Hope this helps and/or that things get better for you!
Post # 11
Honestly, if you know that your family is unreliable, the best thing is just to do it yourself. At the end of the day you will know that the things you need will be in place.
Post # 12
I can understand that you’re overwhelmed, and it would certainly be nice of them to help, but it is your wedding, not theirs. They aren’t OBLIGATED to help you.
I know you said your FH works a lot, but he should still be helping more than it sounds like he is.
I know this is probably just a rant, and I hope that your family starts helping out more because you’re right, it IS a lot of work for one person, but at the same time I feel like you can’t really act entitled to their help, you know?
Post # 13
I’m sorry that you are so over whelmed and it sucks that your parents aren’t able to help you. However, this is your and your FI’s wedding and you are the only 2 people who should be planning it. You shouldn’t expect or demand anyone else to help you. So please, please, please don’t be mean to them. You can ask for help, but if they are too busy, then they are too busy. It certainly does suck though.
Anyway, I hope this rant got it all out of your system. As PPs have mentioned, make a list and just work your way through it.
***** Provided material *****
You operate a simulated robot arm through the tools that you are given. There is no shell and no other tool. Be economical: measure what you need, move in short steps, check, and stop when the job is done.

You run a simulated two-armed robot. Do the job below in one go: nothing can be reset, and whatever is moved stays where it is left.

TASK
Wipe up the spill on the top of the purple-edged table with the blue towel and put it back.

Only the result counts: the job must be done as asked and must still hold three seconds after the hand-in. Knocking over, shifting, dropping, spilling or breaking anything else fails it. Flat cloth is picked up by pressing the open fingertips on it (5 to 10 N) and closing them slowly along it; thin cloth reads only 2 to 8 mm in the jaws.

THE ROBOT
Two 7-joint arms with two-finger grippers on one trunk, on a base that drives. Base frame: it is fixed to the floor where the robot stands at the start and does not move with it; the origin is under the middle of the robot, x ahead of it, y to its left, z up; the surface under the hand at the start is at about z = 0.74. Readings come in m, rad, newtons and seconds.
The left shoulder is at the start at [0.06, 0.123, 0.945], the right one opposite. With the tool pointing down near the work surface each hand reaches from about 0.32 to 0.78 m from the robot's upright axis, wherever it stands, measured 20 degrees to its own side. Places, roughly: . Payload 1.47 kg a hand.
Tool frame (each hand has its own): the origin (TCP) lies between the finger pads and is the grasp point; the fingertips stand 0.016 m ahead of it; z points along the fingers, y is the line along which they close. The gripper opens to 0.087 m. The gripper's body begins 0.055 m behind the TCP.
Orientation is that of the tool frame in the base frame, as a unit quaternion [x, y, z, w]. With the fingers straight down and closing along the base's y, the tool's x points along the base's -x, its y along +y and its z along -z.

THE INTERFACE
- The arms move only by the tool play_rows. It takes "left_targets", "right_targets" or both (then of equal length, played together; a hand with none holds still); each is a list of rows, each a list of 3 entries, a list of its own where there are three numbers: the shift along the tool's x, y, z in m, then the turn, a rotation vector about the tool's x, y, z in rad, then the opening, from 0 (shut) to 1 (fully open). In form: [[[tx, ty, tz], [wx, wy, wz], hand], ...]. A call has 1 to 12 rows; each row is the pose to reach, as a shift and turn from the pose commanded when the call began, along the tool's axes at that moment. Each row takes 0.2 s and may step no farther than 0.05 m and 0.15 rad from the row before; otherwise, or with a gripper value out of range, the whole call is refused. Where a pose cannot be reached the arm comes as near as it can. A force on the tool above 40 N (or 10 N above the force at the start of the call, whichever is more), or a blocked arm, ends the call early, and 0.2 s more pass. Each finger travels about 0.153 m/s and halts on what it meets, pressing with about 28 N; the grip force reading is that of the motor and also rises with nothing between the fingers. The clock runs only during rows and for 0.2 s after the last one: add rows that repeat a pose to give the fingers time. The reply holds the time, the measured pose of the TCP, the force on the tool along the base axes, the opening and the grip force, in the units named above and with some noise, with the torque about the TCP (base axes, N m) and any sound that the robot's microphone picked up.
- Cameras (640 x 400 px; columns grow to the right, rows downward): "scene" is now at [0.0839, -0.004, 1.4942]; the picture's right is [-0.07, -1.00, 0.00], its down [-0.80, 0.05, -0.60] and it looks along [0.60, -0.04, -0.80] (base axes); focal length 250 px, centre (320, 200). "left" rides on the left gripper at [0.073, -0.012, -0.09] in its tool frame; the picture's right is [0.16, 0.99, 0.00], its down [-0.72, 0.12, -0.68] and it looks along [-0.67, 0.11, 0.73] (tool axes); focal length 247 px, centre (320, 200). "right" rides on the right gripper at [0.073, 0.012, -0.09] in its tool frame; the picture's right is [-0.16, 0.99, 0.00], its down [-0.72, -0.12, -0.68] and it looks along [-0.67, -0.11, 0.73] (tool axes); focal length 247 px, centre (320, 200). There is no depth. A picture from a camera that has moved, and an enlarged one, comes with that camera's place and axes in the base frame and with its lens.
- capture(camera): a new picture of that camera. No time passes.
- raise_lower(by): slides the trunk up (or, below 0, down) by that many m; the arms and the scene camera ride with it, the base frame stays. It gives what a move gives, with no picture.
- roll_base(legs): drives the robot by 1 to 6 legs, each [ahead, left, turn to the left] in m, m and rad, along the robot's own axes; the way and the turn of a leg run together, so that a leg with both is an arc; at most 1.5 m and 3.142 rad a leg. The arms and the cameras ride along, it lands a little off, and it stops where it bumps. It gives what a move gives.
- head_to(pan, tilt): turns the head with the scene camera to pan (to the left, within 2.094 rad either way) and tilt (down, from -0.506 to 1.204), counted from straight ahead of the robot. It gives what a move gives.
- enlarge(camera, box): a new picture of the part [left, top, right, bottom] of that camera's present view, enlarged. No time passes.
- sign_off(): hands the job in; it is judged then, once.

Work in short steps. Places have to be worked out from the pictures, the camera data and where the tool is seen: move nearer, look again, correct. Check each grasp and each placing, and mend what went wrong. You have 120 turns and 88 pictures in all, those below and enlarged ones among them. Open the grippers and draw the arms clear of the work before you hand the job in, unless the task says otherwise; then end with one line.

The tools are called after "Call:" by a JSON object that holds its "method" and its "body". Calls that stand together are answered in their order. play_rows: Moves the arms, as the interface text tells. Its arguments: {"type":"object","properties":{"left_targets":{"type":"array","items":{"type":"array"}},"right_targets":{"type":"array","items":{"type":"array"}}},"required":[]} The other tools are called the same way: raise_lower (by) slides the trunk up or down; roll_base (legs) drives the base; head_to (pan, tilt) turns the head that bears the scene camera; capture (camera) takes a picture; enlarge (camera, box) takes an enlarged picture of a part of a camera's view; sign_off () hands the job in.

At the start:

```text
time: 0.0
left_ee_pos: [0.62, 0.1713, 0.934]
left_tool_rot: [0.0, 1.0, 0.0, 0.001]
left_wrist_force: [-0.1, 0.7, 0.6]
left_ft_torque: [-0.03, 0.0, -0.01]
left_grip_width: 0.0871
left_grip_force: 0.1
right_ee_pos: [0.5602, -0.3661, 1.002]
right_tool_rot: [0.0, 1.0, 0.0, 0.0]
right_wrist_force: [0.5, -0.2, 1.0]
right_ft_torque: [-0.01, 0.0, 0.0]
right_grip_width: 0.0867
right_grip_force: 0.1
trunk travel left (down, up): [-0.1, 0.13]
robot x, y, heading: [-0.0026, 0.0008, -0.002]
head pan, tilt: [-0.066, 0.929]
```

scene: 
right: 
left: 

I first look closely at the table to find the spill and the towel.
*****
And there are a lot of people here that can help answer questions. You can do it!
Post # 14
You should plan your own wedding. If others offer to help, that is a great bonus, but I wouldn’t rely on anyone else.
Post # 15
Can you hire a planner? That’s pretty much what they’re for.
Post # 16
- Wedding: June 2012 - Pippin Hill Farm & Vineyards
It’s hard when people don’t meet your expectations. I think a lot of people think wedding planning with bring them closer to their parents (esp their mothers) and it doesn’t always happen.
You want your parents involved, but you don’t need them involved. You can do this. But as and educator, I think you need to put this on the back burner until exam week is over. Then, you can tackle one task per day. You’ll get much further and feel far more accomplished if you do that than if you try to chase down your parents, who don’t seem to be in a place where they can meet your expectations.